Lab: Bypassing access controls using email address parsing discrepancies

This lab validates email addresses to prevent attackers from registering addresses from unauthorized domains. There is a parser discrepancy in the validation logic and library used to parse email addresses.

To solve the lab, exploit this flaw to register an account and delete carlos.

Required knowledge

To solve this lab, you'll need to understand the techniques described in the Splitting the Email Atom: Exploiting Parsers to Bypass Access Controls whitepaper by Gareth Heyes of the PortSwigger Research team.

Solution

Identify the registration restriction

  1. Open the lab and click Register.

  2. Attempt to register an account with the email foo@exploit-server.net.

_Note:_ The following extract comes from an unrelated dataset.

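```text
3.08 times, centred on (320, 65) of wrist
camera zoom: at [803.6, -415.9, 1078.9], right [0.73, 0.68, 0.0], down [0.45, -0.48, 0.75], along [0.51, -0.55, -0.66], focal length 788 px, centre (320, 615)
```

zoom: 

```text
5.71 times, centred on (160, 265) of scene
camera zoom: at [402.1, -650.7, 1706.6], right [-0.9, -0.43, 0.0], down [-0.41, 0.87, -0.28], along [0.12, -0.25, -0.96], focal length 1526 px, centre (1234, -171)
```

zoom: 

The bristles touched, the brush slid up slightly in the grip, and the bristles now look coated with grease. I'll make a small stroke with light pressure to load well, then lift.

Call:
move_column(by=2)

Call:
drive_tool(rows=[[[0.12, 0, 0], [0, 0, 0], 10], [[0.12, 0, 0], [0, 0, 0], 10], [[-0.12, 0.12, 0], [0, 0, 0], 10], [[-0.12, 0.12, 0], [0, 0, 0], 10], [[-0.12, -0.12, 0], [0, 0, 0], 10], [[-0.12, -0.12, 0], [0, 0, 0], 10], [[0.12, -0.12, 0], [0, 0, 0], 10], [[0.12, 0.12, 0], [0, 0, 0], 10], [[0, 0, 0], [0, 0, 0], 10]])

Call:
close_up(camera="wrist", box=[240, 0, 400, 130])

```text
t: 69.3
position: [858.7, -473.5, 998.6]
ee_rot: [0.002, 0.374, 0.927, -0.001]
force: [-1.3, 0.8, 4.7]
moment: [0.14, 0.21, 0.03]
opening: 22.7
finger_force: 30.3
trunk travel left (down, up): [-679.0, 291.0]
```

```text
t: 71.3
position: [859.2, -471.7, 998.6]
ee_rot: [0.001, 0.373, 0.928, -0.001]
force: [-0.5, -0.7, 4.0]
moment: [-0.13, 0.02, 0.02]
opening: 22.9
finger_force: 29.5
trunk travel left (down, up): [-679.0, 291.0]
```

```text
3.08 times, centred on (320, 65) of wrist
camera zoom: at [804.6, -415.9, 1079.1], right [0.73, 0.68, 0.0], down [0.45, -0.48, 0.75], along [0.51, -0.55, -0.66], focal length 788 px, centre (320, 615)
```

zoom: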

  3. Notice that the application blocks the request and displays an error message stating that the email domain must be ginandjuice.shop. This indicates the server enforces a domain check during registration.

Investigate encoding discrepancies

  1. Try to register an account with the following email:

    =?iso-8859-1?q?=61=62=63?=foo@ginandjuice.shop.

    This is the email abcfoo@ginandjuice.shop, with the abc portion encoded using Q encoding, which is part of the "encoded-word" standard.

  2. Notice that the registration is blocked with the error: "Registration blocked for security reasons."

  3. Try to register an account with the following UTF-8 encoded email:

    =?utf-8?q?=61=62=63?=foo@ginandjuice.shop.

  4. Notice that the registration is blocked with the same error message. This suggests that the server is detecting and rejecting attempts to manipulate the registration email with encoded word encoding. It is possible that less common encoding formats may not be picked up by the server's validation.

  5. Try to register an account with the following UTF-7 encoded email:

    =?utf-7?q?&AGEAYgBj-?=foo@ginandjuice.shop.

  6. Notice that this attempt doesn't trigger an error. This suggests that the server doesn't recognize UTF-7 encoding as a security threat. Because UTF-7 encoding appears to bypass the server's validation, you may be able to use it to craft an attack that tricks the server into sending a confirmation email to your exploit server email address while appearing to still satisfy the ginandjuice.shop domain requirement.

Exploit the vulnerability using UTF-7

  1. Register an account with the following UTF-7 encoded email:

    =?utf-7?q?attacker&AEA-[YOUR-EXPLOIT-SERVER_ID]&ACA-?=@ginandjuice.shop.

    This is the string attacker@[YOUR-EXPLOIT-SERVER-ID] ?=@ginandjuice.shop, with the @ symbol and space encoded in UTF-7.

  2. Click Email client. Notice that you have been sent a registration validation email. This is because the encoded email address has passed validation due to the @ginandjuice.shop portion at the end, but the email server has interpreted the registration email as attacker@[YOUR-EXPLOIT-SERVER-ID].

  3. Click the confirmation link to activate the account.

Gain admin access

  1. Click My account and log in using the details you registered.

  2. Click Admin panel to access the list of users.

  3. Delete the carlos user to solve the lab.